### To be done
Resume the given text where it left off.

====== Given text ======

Senior Loan Officer Opinion Survey on
Bank Lending Practices

The August 1997 Senior Loan Officer Opinion Survey on Bank Lending Practices (covering, for the most part, changes over the preceding three months) posed questions about bank lending standards and terms, loan demand by businesses and households, and securities backed by commercial mortgages.
        Increased competition for business credit apparently led large percentages of surveyed banks to ease terms on commercial and industrial and commercial real estate loans over the past three months. Furthermore, a small, but significant, share of banks reported easing standards on commercial real estate loans. Demand for C&I and commercial real estate loans strengthened at many of the respondents.
        Banks again reported tightening standards on consumer loans, but the percentage that tightened was lower than in recent surveys. Moreover, several banks expressed increased willingness to make these loans. Demand for consumer loans reportedly declined.

Lending to Businesses   (Table 1, questions 1-9, 18, and 19; table 2, questions 1-9)

A small net percentage of the domestic respondents--about 5 percent--reported easing standards for C&I loans to large and middle market firms and to small businesses over the past three months (chart). About 40 percent, on net, narrowed spreads of C&I loan rates over their bank's cost of funds on loans to large and middle market borrowers, and about 25 percent, on net, narrowed spreads on loans to small businesses. Similar percentages indicated lower costs of credit lines, and smaller percentages eased other terms including the maximum size of credit lines, loan covenants, and collateralization requirements. The degree of easing found in the August survey is similar to that found in the January and May surveys. Those banks that eased said they did so because of increased competition from other banks, and, to a lesser extent, from nonbank lenders. Foreign respondents reported no change in standards for C&I loans, and only a few indicated a change in terms.
        Increased demand for C&I loans, on net, from large and middle-market borrowers and from small business borrowers was reported by 15 percent and 20 percent, respectively, of the domestic banks. Respondents attributed the increased demand to greater customer financing needs for mergers and acquisitions, plant and equipment investment, and inventories. Foreign respondents reported essentially no change in demand for C&I loans.

====== Material shown ======

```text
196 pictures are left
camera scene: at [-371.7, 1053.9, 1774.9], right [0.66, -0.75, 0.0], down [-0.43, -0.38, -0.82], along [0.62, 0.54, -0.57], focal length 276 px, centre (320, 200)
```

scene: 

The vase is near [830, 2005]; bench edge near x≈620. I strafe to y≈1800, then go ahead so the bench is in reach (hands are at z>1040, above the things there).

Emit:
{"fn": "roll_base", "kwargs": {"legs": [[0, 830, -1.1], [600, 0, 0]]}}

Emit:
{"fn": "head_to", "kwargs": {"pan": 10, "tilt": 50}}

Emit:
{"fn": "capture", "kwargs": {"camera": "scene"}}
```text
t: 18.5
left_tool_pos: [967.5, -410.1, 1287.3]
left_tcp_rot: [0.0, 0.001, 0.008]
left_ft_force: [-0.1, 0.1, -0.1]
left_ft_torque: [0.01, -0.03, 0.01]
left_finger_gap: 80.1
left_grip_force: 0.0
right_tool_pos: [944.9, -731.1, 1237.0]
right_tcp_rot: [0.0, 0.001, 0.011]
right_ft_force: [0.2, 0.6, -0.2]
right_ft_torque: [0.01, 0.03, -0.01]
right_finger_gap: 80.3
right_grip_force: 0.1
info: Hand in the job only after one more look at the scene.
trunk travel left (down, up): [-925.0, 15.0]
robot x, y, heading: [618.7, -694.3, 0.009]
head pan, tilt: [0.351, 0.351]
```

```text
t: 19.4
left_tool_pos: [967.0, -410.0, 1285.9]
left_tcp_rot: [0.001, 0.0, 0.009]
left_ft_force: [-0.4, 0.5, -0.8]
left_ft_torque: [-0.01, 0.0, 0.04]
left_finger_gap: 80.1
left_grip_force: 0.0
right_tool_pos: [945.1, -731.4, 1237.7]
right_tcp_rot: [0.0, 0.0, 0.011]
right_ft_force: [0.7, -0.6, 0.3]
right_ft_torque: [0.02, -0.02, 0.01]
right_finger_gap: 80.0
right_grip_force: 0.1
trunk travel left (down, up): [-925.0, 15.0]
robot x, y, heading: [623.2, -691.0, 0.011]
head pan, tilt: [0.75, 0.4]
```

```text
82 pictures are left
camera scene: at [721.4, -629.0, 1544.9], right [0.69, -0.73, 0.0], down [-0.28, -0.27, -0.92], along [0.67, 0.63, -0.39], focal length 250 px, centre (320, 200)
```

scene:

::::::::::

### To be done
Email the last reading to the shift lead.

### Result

======

### Result
        The survey results suggest that banks are cautiously increasing their participation in the market for commercial real estate loans. More than 10 percent of the domestic respondents, on net, reported easing standards for these loans over the past three months. The three preceding surveys also found small net percentages easing standards on these loans, and the August results mark the largest, albeit still modest, net percentage easing since the question was added to the survey in 1990. In addition, two-fifths of the domestic respondents narrowed spreads on these loans over the past three months and smaller fractions increased maximum loan sizes, extended maximum loan maturities, and eased pre-leasing or pre-sale agreements. The survey found little change in required loan-to-value ratios, requirements for take-out financing, and debt-service coverage ratios. Foreign respondents reported essentially no change in standards and, other than a few that narrowed spreads, little change in terms. Increased competition was reportedly the principal reason for the eased standards and terms, although many banks also cited improvements in the condition of or the outlook for commercial real estate. About 15 percent of the domestic and 25 percent of the foreign respondents reported increased demand for commercial real estate loans.

Lending to Households   (Table 1, questions 10-17)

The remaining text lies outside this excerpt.